TEXT PASSAGE:

Results of the study are separated into three sections. First, the evolution of mineral production of LA-20 from 1995 to 2013 is analyzed using both mass terms (tonnes) and ERC terms (Mtoe). Additionally, Sankey diagrams are used to represent the mineral trade in 2013 of three selected countries (Brazil, Chile, and Mexico) both in mass and ERC. Then, ratios that show the dependency or self-sufficiency of the region are calculated for 2013. Last, the destinations of the exports of materials produced in LA-20 are studied to have a better knowledge of which countries are relegating in LA-20 the environmental burden associated to the mining industry.

3.1. Mineral Balance

Figure 1 shows non-fuel mineral production of LA-20 disaggregated by minerals, data was compiled from USGS statistics [68] and then compared to the information provided by national agencies to ensure maximum coherence and completeness.
Overall, in mass terms, the most extracted minerals in LA-20 from 1995 to 2013, were iron, aluminum, salt, limestone, and gypsum (average of 197, 28, 18, 12, and 9 million tonnes per year, respectively). When these data is translated into loss of natural stock in the region, through the ERC concept, the highest loss corresponded to aluminum (average value of 413 Mtoe), followed by iron (84 Mtoe). In the period of analysis, iron production represented 72% as an average of the total production in tonnes, while in Mtoe it represented only 13%. On the opposite side, aluminum, which only represented 10% of the total production in tonnes, represented 66% in ERC. Hence, the loss of natural stock in LA-20 was mainly caused by aluminum rather than iron. The importance of taking into consideration quality and not only quantity of non-fuel minerals is revealed with this comparison.
The complete mineral balance disaggregated by mineral for LA-20 in 2013 in mass and ERC terms can be seen in the Appendix B and Appendix C. Analyzing these data in detail, it can be observed that the most extracted fuel minerals in that year were crude oil and natural gas, with a share of 63% and 23% of the total fossil fuels, respectively. Regarding non-fuel minerals, iron, aluminum, and salt were the most produced in mass terms (69%, 9%, and 6%, respectively). When looking at consumption data, crude oil, and natural gas were largely consumed within LA-20, and regarding non-fuel minerals, iron, aluminum, limestone, and salt were mostly consumed internally. The cases of limestone and salt can be easily explained as usually industrial minerals, which have lower prices than other metallic or non-metallic minerals, are consumed internally, rather than exported to other countries.
As stated before, mineral trade can be represented using Sankey diagrams, with arrows showing the production, imports, exports, and domestic consumption proportional to flow quantities. As it was previously mentioned, domestic consumption referred to apparent and not final consumption. Therefore, and as opposed to conventional EW-MFA, semi-manufactured products (either entering or leaving the analyzed system) were not taken into account. In conventional EW-MFA, the composition of most traded goods is assessed using the main material component or the main raw materials used in the production. On the contrary, in our analysis if for example iron was used internally to produce steel, and this in turn, was exported, the corresponding iron was considered as a commodity consumed internally. This is why, according to the EW-MFA definitions, our results are only partial when analyzing imports and exports as we only consider bulk commodities.

DIRECTIVE 1:
Provide the original wording of the text passage from "3.1. Mineral Balance" as far as "coherence and completeness.".
DIRECTIVE 2:
How does the text passage go on? Write the next part.

DATA EXTRACT:

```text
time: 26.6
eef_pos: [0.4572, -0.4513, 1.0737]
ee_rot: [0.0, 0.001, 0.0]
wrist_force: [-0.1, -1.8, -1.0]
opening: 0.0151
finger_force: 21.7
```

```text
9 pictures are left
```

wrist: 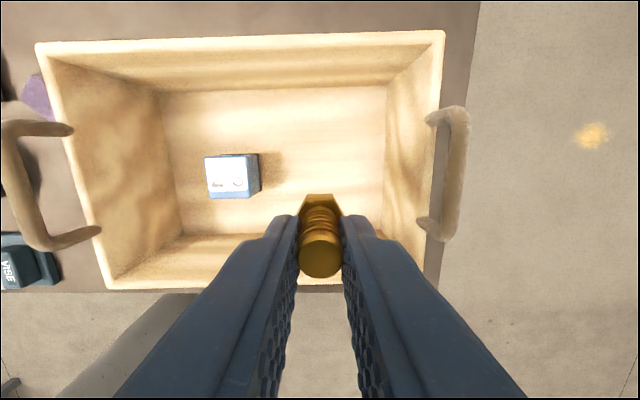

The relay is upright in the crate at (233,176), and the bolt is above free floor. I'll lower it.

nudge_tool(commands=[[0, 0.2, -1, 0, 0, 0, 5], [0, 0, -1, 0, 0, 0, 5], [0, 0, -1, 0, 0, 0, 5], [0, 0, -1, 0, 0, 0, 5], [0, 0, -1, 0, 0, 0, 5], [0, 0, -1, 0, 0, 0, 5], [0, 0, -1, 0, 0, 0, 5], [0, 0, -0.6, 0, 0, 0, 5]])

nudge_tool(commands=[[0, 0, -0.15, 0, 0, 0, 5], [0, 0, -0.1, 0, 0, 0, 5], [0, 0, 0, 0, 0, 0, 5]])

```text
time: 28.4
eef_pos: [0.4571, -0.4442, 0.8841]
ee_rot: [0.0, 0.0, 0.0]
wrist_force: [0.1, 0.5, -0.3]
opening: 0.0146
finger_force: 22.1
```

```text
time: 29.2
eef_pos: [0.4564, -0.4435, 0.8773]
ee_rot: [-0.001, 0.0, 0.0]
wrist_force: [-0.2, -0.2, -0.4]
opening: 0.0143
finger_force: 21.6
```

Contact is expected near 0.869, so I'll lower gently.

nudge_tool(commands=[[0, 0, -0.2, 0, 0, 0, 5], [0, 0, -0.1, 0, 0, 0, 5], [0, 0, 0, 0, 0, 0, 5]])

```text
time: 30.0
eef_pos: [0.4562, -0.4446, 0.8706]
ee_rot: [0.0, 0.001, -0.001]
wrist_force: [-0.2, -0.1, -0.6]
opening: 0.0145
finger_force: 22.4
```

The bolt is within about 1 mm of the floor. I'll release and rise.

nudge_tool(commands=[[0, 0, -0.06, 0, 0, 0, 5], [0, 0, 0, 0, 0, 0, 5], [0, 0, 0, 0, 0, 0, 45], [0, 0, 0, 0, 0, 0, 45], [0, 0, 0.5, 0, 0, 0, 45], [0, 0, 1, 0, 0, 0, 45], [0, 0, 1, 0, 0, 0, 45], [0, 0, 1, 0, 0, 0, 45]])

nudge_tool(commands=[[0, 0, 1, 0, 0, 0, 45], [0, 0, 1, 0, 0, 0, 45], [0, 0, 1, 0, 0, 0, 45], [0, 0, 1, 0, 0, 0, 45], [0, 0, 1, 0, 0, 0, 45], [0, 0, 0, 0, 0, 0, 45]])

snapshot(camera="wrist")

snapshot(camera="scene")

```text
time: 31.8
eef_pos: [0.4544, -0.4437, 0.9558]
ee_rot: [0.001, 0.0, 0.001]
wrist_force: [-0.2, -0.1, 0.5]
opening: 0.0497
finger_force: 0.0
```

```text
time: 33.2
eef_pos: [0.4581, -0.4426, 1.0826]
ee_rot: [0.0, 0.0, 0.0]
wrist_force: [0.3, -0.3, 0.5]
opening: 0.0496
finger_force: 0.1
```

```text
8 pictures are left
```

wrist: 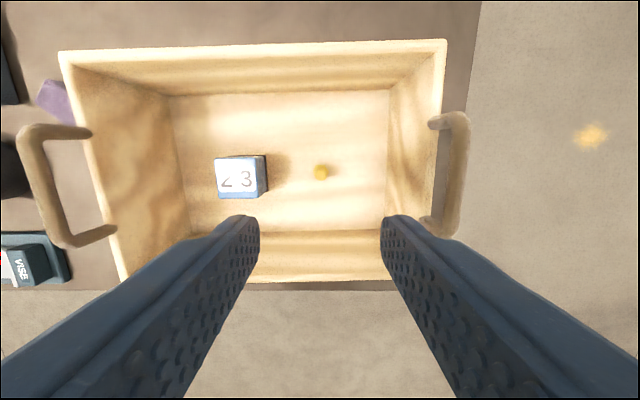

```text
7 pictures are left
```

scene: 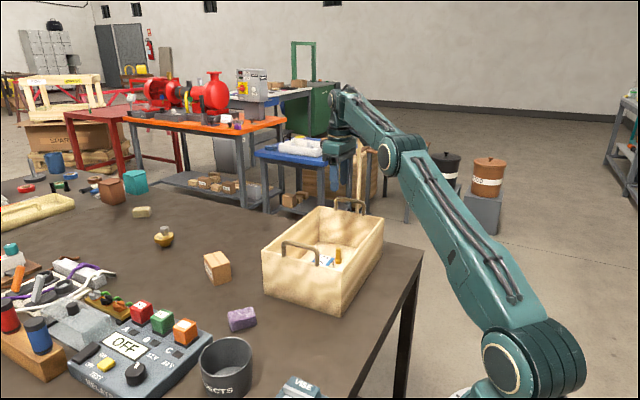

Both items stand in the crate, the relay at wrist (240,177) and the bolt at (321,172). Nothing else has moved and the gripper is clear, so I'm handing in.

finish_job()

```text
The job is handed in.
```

WRITTEN RESPONSE 1:
3.1. Mineral Balance

Figure 1 shows non-fuel mineral production of LA-20 disaggregated by minerals, data was compiled from USGS statistics [68] and then compared to the information provided by national agencies to ensure maximum coherence and completeness.

WRITTEN RESPONSE 2:
Three countries have been selected for such purposes, Brazil, Chile, and Mexico (Figure 2). These countries have been chosen as an example as they approximately represent 65% of the total mineral trade in LA-20. All of the mineral commodities (38) along with natural gas, oil, and coal are represented in the diagram, but the legend only shows those that can be easily seen in the figure.
In some countries, when calculating the domestic material consumption, negative values can be obtained for certain commodities, such as gold, silver, lead, or zinc, as exports are higher than production and imports combined. Illegal and artisanal mining are a serious problem in the region, especially in the case of precious metals, such as gold [69,70,71,72]. In 2013, it was estimated that 158 tonnes of gold were produced illegally, accounting for $6.9 billion USD. Countries with higher illegal gold production rates in that year were: Venezuela, Colombia, and Ecuador [72]. Negative values of domestic consumption can also be explained by the lack of reported data by official authorities and variation in stocks that are not shown on mineral statistics. The difference between input and output flows was represented in the diagram as “imbalance”. Still, this imbalance on average is quite low when compared to the remaining flows.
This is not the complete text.